Currently the answer is eight, but it turns out that Nice’s model worked slightly better when the early solar system had five gas giants instead of four. Unfortunately, according to the model, this extra planet was ejected from our solar system during the instability, helping the remaining gas giants find their orbits.
In 2015, however, Caltech researchers found evidence that there could still be an undiscovered planet on the outskirts of the solar system about 50 billion kilometers from the sun, about 47 billion kilometers further than Neptune.
There is still no concrete proof that this hypothetical planet – dubbed Planet X or Planet 9 – or the “extra” planet in the Nice model actually exists. But, if they do, could they be one and the same?
Jacobson and his colleagues couldn’t answer that question directly with their simulations, but they could do the next best thing. Knowing that their instability trigger correctly reproduces the current picture of our solar system, they could test whether their model works best by starting with four or five gas giants.

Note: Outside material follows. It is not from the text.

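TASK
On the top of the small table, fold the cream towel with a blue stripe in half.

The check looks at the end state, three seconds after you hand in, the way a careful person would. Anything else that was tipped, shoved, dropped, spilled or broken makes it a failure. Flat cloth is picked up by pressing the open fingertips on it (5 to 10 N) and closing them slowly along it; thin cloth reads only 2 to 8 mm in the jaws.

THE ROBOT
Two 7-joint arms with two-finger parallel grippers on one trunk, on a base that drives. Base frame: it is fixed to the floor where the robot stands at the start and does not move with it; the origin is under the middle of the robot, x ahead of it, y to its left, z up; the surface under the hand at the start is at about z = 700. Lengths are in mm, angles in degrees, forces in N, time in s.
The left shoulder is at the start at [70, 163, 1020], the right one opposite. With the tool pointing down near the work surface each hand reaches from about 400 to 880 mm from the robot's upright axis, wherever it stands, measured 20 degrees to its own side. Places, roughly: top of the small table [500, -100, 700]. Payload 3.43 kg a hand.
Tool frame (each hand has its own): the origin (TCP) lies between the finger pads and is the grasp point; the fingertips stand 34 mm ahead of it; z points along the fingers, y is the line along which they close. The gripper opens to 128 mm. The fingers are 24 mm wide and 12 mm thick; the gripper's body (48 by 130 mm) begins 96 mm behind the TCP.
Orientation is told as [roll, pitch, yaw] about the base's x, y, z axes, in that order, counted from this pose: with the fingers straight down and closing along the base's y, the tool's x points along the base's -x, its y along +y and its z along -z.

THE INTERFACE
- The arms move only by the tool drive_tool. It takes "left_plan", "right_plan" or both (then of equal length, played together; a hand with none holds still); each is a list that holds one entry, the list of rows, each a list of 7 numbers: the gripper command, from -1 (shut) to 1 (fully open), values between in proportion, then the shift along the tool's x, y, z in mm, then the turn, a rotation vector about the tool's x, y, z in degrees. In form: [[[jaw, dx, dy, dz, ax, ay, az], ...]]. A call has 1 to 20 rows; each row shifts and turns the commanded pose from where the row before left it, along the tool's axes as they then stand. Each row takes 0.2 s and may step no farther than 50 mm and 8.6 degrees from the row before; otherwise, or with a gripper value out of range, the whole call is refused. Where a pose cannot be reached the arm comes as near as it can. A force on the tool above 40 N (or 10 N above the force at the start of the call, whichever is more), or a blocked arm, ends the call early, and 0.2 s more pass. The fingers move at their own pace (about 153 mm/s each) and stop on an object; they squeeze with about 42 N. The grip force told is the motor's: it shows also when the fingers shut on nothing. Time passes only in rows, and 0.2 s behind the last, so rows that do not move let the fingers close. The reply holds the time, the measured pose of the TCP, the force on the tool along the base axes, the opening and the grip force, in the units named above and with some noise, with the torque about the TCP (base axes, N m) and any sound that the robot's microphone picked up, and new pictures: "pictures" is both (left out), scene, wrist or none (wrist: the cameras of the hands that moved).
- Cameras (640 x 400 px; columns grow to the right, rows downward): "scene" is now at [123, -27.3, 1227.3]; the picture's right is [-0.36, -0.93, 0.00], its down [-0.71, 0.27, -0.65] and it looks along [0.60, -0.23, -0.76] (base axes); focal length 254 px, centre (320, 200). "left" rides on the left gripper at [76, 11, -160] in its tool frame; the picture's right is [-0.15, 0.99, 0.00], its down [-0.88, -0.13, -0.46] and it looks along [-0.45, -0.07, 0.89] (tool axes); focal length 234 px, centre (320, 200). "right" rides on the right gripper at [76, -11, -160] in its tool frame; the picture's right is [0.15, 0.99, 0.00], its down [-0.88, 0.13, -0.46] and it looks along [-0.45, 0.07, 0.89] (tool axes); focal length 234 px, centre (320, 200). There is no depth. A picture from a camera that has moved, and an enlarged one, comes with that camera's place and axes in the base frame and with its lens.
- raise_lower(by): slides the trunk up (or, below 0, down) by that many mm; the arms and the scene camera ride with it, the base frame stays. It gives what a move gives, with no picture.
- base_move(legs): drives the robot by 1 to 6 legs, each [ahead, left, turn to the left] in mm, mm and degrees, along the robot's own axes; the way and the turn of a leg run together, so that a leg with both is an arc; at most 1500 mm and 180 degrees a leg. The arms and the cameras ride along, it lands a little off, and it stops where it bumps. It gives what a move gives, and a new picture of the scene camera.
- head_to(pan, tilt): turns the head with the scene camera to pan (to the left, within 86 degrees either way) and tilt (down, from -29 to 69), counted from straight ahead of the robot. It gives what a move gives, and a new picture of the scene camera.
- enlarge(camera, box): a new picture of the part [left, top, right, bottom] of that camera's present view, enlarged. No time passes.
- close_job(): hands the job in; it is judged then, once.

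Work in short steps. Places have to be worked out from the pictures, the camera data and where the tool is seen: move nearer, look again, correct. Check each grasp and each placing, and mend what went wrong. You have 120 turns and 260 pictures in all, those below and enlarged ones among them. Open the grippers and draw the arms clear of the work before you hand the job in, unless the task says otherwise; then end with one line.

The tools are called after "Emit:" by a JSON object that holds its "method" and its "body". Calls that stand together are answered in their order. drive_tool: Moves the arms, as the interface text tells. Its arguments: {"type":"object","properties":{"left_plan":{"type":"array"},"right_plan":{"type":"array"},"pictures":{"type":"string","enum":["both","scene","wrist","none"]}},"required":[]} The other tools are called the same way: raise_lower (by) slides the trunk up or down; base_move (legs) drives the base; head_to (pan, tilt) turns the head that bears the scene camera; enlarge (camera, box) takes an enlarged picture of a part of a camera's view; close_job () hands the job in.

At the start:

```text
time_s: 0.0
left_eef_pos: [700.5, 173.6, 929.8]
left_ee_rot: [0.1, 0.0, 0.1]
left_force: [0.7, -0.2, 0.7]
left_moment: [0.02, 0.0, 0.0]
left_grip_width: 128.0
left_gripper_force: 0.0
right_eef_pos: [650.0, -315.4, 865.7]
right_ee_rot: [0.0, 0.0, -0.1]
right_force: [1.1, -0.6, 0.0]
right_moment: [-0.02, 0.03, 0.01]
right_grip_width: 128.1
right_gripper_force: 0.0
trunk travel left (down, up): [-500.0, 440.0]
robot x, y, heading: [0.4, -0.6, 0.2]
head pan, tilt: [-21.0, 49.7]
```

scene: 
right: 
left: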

“For us, the result was very similar whether you start with four or five,” Jacobson said. “If you start with five, you’re more likely to finish with four. But if you start with four, the orbits end up matching better.
Either way, humanity should soon have an answer. The Vera Rubin Observatory, which should be operational by the end of 2023, should be able to spot Planet 9 if it is there.
“Planet 9 is super controversial, so we didn’t highlight it in the paper,” Jacobson said, “But we like to talk about it with the public.”
It’s a reminder that our solar system is a dynamic place, still full of mysteries and discoveries to be made.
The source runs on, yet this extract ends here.